Orlando – Jan. 29, 2021 – Orlando offers one of the most favorable development markets for commercial construction in the U.S., according to CBRE’s U.S. Development Opportunity Index. The metro area secured the fourth overall spot on the inaugural list with sector rankings of first for multifamily development opportunities, seventh for retail, ninth for office and 10th for office.
The report, which analyzed the top 50 U.S. markets by population, scored markets based on four performance categories: construction costs, fundamental strength of existing supply, prior cycle performance and property forecast.
“The Orlando market is a vibrant and exciting metropolis that attracts millions of visitors every year,” said Erin Schultz, Director of Project Management in Orlando. “While the pandemic has impacted the Central Florida region, low building costs and burgeoning opportunities in the Orlando market have attracted stunning population growth which is anticipated to continue over the next five years. The lower building costs are not only attractive to local, but also out-of-town developers that may have been impacted by state-wide restrictions and are relocating their business to the Central Florida area.”

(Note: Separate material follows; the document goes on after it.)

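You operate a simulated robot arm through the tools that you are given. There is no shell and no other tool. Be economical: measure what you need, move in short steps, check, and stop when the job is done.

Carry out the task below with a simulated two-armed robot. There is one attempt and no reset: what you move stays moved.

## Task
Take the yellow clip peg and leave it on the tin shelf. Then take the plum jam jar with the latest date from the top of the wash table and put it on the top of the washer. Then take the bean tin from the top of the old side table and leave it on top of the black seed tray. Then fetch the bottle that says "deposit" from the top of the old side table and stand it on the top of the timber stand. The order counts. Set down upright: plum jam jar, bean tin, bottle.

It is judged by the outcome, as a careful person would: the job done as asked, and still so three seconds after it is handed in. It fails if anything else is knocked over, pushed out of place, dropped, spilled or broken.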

Orlando ranks in the top 10 markets across the country for total space under construction in multifamily, office, industrial and retail. The region has taken advantage of its existing high-level infrastructure to position itself as a professional-scientific-technical services hub, helping to diversify the economy from the entertainment business.
The metro area was one of the most cost-effective places for building multifamily product when considering site costs and overall construction costs, boosting the market score on the multifamily index. For industrial & logistics construction, Orlando ranked highly in population change from 2010-2019 and the forecasted population change from 2020-2023. Steady numbers in office and retail construction employment led to high overall rankings in those sectors.
U.S. construction activity is expected to pick up in 2021, after a slowdown in 2020 due to challenges brought by COVID-19, including temporary work stoppages and difficulty sourcing various materials from abroad. Since the start of the pandemic, momentum has varied among commercial real estate sectors – development progressed in the multifamily and industrial & logistics sectors, but activity slowed—and in some cases stalled—for retail, hotels and speculative office development.
“We expect to see a significant uptick tenant fit-out projects in 2021 as employers redesign and reconfigure spaces to accommodate new standards in health, wellness and safety,” said Jim Dobleske, CBRE Global President of Project Management. “Costs, however, aren’t likely to change much; markets with high costs of land and labor won’t get much cheaper, if at all.”
CBRE’s Development Opportunity Index ranks markets based on development conditions including property performance in each of the major commercial real estate sectors, construction costs, strength of supply, prior performance and forecast performance.